GIVEN PASSAGE ::
Referring to FIG. 4, the picture-taking lens 21 is apart from the AF lens 31 by a baseline length B. The picture-taking lens 21 has a focal length fL; the AF lens 31 has a focal length fR. Meanwhile, fL is m times as large as fR, or, put another way, the relationship between fL and fR can be represented as fL=m×fR. A position (first image forming position) of the light-receiving surface of the first image sensor 22, on which the image of the object X is formed through the picture-taking lens 21, is displaced outward, along the base line, from the baseline length B by dL. A position (second image forming position) of the light-receiving surface of the second image sensor 32, on which the image of the object X is formed through the AF lens 31, is displaced outward, along the base line, from the baseline length B only by dR. In other words, the first image forming position of the image of the object X, which is the target of the distance measurement, is away from a center of the first image sensor 22 only by dL; the second image forming position is away from a center of the second image sensor 32 by dR.

Under the conditions described above, a distance L to the object X can be calculated by {(B+dL+dR)×m×fR}/(dL+m×dR). The baseline length B is determined at a manufacturing stage of the image capturing apparatus 1. The focal length ratio m, which depends on the focal length fL of the picture-taking lens 21, can be determined by the position of the AF lens 31 because the CPU 13 can obtain a value of the focal length fL via the lens drive unit 24. Hence, the distance L to the object X can be obtained by determining dL and dR.

As described above, “determining dL and dR” means “determining positions where object images are formed on the image sensors”, which is tantamount to “determining an image data area (range-finding area) for use in calculating an object distance”.

The image capturing apparatus 1a equipped with the AF optical system 30a includes, in addition to the picture-taking lens 21, the AF lenses 31a and 31b. Accordingly, the image capturing apparatus 1a can calculate the distance L to the object X from image data obtained with the two lenses provided in the AF optical system 30a and the second image sensor 32. The distance L to the object X can be obtained from {(B+dL+dR)×f}/(dL+dR) because the AF lenses 31a and 31b have the same focal length (fL=fR=f). As described, irrespective of whether or not the two lenses (on the L side and the R side) for use in distance measurement have the same focal length, the distance to the object X can be obtained by determining positions where object images are formed relative to the baseline length B.

Operations to be performed by the image capturing apparatus according to the embodiment to determine dL and dR are described below. FIG. 5 is a schematic diagram illustrating an overview of the operations. Referring to FIG. 5, reference numeral 2 denotes primary image data obtained by the image-capturing optical system 20; 3 denotes AF image data obtained by the AF optical system 30. The primary image data 2 and the AF image data 3 differ from each other in image size and angle of view. The primary image data 2 generally has a larger image size and a smaller angle of view.

DATASET EXTRACT ::
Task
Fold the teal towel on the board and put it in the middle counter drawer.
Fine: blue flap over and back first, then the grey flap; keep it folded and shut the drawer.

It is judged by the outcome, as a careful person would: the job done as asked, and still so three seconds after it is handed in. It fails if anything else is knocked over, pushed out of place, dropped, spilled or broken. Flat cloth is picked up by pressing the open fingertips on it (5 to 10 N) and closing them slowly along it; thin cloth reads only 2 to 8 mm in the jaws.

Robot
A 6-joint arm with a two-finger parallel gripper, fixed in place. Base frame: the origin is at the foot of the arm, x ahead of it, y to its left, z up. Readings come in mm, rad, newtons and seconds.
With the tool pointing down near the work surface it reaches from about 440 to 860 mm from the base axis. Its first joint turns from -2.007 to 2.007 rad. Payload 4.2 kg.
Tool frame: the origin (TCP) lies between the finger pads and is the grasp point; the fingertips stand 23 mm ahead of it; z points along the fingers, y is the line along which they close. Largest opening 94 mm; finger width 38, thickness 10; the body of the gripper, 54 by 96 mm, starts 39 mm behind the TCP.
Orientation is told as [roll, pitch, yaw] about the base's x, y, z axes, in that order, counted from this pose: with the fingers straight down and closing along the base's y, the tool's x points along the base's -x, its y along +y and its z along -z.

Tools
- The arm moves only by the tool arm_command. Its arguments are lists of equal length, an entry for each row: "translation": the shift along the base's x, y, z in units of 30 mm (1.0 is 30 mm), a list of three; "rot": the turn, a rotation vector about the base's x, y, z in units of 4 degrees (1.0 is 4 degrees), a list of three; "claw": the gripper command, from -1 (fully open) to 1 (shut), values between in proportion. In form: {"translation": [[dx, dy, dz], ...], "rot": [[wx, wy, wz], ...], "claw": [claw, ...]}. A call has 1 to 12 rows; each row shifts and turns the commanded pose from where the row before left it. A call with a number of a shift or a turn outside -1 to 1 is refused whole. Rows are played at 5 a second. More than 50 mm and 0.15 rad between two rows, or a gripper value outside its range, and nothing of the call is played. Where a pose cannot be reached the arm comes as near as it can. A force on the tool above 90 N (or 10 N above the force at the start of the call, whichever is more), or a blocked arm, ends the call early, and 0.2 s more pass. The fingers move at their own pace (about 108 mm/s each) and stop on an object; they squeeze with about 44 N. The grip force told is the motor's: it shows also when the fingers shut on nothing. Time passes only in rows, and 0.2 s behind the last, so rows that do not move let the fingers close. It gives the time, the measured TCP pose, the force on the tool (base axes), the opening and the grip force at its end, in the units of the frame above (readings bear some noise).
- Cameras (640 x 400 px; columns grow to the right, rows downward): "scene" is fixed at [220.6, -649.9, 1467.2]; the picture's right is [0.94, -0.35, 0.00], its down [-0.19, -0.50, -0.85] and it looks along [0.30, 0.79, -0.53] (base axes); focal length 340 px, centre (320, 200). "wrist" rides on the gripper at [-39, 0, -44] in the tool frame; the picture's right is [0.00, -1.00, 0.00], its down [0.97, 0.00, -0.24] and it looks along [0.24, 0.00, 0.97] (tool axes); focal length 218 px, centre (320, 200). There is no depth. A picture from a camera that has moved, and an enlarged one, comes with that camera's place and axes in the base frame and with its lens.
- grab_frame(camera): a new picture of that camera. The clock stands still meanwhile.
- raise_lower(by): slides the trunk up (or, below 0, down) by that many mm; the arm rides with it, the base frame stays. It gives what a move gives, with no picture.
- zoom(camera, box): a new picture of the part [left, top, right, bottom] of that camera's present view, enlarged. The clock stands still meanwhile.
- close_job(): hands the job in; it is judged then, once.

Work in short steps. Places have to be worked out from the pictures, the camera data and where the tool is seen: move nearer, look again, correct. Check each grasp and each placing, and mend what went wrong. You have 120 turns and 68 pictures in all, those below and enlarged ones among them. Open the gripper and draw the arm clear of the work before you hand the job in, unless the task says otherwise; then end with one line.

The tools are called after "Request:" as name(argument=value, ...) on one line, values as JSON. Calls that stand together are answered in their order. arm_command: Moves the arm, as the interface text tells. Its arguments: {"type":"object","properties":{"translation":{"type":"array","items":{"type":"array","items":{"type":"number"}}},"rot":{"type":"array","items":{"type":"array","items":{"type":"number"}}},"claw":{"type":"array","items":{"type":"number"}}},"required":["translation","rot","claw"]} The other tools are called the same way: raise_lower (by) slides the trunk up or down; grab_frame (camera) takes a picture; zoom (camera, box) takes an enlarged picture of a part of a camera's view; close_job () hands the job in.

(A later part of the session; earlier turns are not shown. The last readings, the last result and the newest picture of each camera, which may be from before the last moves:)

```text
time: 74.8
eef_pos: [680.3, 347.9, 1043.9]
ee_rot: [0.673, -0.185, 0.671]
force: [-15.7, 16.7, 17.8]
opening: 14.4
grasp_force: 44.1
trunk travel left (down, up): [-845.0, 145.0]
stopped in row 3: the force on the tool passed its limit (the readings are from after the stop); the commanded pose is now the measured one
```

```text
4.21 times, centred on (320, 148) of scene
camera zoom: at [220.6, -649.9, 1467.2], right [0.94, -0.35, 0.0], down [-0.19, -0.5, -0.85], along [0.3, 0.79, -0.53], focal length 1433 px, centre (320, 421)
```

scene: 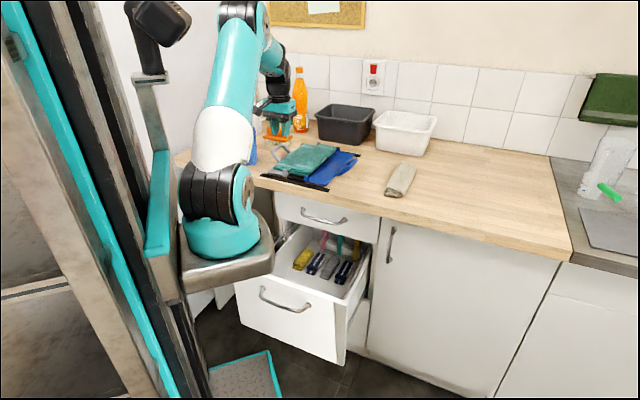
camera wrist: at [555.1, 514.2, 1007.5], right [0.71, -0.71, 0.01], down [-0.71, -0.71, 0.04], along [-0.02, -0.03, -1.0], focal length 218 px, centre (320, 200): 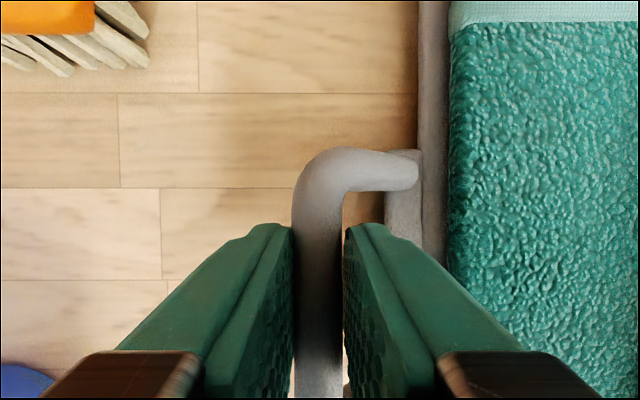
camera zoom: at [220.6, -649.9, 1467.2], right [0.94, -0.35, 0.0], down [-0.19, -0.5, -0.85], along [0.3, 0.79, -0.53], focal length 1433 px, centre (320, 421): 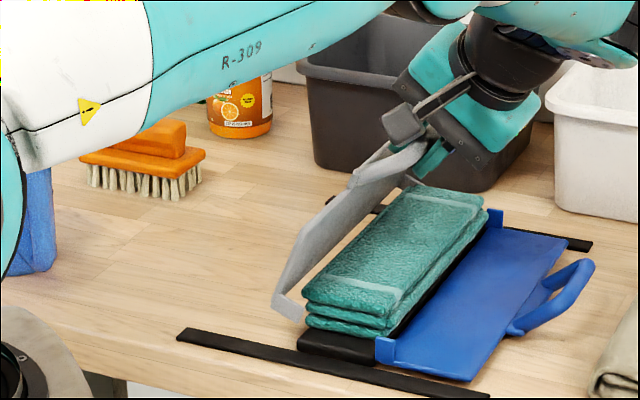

AIM OF THE EXERCISE ::
Show the exact text of the given passage starting from "Under the conditions" and stopping at the end of "determining dL and dR.".

FINISHED EXERCISE ::
Under the conditions described above, a distance L to the object X can be calculated by {(B+dL+dR)×m×fR}/(dL+m×dR). The baseline length B is determined at a manufacturing stage of the image capturing apparatus 1. The focal length ratio m, which depends on the focal length fL of the picture-taking lens 21, can be determined by the position of the AF lens 31 because the CPU 13 can obtain a value of the focal length fL via the lens drive unit 24. Hence, the distance L to the object X can be obtained by determining dL and dR.